◆ Directions for this task
Of the lines in the data below, count the ones holding the string "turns", and answer with that number only.

Entries taken from a collection:
— begin —

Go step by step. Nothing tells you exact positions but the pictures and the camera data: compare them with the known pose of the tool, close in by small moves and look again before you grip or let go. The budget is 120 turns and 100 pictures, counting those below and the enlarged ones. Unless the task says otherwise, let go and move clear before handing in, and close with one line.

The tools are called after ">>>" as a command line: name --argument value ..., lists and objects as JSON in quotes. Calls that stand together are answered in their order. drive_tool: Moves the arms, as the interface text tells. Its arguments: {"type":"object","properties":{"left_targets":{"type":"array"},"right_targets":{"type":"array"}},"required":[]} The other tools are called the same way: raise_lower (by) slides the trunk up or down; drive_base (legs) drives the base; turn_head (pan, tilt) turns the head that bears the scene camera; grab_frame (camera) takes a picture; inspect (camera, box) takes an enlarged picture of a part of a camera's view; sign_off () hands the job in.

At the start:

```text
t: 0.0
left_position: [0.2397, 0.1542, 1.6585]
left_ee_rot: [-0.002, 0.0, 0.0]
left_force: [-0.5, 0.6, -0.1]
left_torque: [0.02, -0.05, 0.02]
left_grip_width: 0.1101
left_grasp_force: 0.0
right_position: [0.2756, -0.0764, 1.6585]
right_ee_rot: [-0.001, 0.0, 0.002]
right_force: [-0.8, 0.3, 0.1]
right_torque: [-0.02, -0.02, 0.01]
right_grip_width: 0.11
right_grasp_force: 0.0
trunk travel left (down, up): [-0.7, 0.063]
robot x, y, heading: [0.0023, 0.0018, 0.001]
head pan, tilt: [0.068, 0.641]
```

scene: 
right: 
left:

— end —
— begin —

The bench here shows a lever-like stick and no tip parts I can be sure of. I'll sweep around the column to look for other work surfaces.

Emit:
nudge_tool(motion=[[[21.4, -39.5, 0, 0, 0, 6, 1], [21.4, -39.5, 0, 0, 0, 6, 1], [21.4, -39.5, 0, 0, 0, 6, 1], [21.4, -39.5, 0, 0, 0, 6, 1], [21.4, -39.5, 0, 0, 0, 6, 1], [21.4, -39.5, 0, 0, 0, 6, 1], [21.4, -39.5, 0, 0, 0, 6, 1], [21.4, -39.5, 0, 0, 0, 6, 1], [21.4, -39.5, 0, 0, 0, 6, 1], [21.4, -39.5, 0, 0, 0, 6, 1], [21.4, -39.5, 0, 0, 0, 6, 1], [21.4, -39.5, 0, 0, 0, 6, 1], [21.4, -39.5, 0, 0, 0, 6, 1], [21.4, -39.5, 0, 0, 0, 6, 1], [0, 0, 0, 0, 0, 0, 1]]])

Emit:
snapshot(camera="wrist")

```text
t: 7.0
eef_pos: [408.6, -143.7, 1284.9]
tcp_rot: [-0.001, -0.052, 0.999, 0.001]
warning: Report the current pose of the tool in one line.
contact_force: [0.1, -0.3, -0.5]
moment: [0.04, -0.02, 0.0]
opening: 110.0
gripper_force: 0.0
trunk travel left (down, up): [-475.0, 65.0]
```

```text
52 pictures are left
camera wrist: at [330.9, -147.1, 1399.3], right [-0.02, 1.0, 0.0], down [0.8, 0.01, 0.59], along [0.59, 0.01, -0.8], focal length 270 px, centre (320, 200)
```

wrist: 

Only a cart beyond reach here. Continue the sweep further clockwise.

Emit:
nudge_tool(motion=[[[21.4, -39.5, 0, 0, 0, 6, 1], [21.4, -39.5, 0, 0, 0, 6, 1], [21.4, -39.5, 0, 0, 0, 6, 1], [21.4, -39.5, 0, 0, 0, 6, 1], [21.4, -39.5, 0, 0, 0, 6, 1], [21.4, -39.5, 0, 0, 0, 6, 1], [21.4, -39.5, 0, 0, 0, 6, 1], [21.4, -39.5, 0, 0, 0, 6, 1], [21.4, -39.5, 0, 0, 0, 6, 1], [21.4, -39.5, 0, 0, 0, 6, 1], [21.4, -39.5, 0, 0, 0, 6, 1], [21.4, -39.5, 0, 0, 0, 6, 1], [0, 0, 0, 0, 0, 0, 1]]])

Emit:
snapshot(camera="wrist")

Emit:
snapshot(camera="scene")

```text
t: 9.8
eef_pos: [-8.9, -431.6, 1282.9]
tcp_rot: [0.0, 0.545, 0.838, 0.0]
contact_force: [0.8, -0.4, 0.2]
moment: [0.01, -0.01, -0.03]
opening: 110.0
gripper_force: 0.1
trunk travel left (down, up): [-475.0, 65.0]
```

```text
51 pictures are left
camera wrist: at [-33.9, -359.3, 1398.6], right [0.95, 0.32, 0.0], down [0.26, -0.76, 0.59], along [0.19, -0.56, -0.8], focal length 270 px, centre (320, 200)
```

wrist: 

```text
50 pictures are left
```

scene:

— end —

◆ The response
2